Originally published on January 18, 2019 7:51 am
Cheers from environmental groups drowned out nearby construction noise in downtown Denver Thursday morning after Gov. Jared Polis announced an executive order that aims to bring more electric vehicles to Colorado.
After arriving in a blue electric car, Polis said at the press conference he is creating a working group to lead the effort to reduce vehicle emissions. He also said the state will spend some of the $70 million it got from the Volkswagen emission cheating scandal on electric charging stations.
"Electrifying vehicles today leads to cleaner air today as well as saving consumers money," Polis said.
He cited a 2017 study that estimated the switch to zero-emission vehicles would save drivers billions of dollars on fuel and maintenance costs.
Polis was joined by state lawmakers from both sides of the aisle and his new transportation director, Shoshana Lew, as he outlined the plans.
The move was applauded by environmental groups who view it as an important step toward combating the effects of climate change.
Kelly Nordini, executive director of Conservation Colorado, predicts the governor's actions will entice electric car manufacturers to offer more models in the state.

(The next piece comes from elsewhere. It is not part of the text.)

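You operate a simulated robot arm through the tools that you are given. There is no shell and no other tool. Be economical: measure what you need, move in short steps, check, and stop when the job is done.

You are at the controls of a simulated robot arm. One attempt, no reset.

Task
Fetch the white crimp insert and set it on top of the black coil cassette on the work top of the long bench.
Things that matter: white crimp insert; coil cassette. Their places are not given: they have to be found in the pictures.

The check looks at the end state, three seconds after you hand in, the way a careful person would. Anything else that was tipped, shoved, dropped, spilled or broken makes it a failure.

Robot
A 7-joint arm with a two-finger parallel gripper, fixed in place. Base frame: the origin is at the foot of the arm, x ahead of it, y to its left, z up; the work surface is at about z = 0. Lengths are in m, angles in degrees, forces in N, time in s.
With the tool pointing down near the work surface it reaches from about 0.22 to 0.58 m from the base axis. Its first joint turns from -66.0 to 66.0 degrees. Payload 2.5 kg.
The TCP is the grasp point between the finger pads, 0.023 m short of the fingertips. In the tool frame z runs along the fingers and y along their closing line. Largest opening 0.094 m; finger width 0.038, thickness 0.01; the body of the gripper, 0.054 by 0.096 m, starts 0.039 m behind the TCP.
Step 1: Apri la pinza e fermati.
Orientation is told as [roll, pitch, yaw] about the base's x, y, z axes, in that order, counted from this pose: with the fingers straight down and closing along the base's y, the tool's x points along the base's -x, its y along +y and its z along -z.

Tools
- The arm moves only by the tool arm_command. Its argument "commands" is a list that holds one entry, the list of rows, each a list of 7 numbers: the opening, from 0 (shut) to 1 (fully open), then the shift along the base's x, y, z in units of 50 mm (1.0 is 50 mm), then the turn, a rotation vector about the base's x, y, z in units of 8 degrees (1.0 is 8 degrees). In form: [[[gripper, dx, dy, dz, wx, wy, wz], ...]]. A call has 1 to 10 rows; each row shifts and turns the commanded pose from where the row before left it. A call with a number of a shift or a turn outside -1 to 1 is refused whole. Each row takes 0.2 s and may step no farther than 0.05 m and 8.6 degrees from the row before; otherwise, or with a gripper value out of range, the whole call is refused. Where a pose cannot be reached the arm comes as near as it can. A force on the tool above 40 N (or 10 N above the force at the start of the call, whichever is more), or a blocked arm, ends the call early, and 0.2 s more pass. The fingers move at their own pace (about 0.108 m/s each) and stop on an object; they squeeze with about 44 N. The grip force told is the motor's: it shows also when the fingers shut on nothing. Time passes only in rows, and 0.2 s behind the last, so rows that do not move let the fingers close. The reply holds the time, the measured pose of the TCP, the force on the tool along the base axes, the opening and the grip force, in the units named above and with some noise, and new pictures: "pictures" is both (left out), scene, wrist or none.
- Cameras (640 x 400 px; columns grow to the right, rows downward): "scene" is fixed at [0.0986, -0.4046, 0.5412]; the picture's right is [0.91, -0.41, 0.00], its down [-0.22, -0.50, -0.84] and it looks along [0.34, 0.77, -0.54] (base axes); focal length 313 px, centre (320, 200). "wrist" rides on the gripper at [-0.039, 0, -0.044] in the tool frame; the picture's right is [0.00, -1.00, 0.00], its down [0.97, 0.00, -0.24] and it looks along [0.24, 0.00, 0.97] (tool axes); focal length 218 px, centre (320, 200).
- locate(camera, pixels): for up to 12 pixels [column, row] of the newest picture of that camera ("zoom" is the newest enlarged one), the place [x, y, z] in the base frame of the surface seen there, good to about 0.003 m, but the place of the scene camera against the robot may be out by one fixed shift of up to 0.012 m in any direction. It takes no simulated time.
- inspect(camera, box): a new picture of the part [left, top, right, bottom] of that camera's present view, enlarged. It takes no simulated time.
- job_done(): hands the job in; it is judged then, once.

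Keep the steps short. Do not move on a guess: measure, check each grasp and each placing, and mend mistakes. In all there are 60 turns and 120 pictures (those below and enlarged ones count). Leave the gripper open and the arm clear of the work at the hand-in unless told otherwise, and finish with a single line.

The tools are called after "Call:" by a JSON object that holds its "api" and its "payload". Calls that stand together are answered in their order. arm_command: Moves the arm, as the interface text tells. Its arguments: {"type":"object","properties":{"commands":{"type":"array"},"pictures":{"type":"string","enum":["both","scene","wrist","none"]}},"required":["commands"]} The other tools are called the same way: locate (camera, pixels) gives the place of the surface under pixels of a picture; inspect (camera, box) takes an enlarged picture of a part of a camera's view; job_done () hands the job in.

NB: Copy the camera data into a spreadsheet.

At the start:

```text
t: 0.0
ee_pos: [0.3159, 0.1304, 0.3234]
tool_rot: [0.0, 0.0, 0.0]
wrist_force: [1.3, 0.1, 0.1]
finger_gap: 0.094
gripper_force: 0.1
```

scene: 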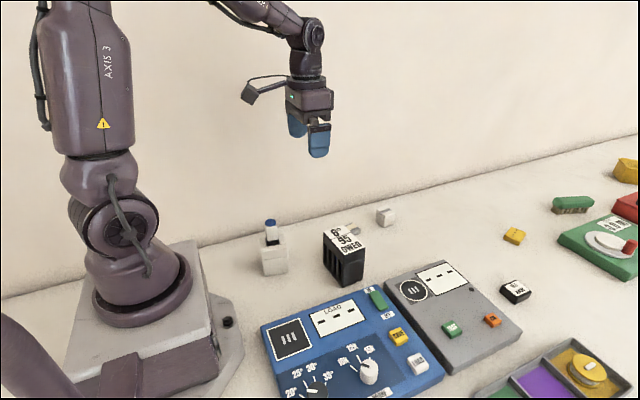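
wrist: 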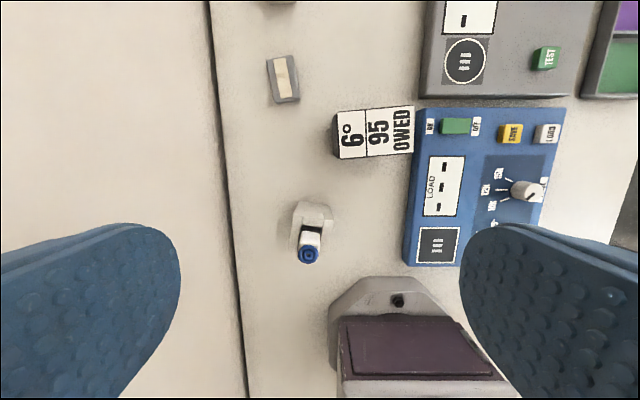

"States that have adopted this zero-vehicle emission standard … the auto dealers follow that leadership," she said. "Putting this in place says to auto dealers 'we're serious about electric vehicles. Come to Colorado. Offer consumers a lot of choices.' And that's how you grow the market and really clean up the air."
Polis campaigned on a goal of getting the state's electric grid to use 100 percent renewable energy by 2040.
As he outlined his plans for promoting electric vehicles, the governor appeared to acknowledge his zero-emission program might concern some Colorado residents. He sought to reassure farmers and ranchers the order would not affect their choice of vehicles.
"Change presents opportunities and challenges," Polis said. "Nothing in this executive order adds any restrictions on tractors or specialized farm equipment that are important for the competitiveness of our agriculture community."
Some Republican state lawmakers were critical of the executive order. In a statement, Sen. John Cooke, of Greeley, and Sen. Ray Scott, of Grand Junction, said it would lead to increased costs for car buyers.
"While the Governor is correct in showing growth in the purchase of electric vehicles, what he forgets is that those in the lower and middle class of Colorado are undeniably sticking with gas-powered automobiles due to their overwhelmingly lower costs and reliability," the senators wrote.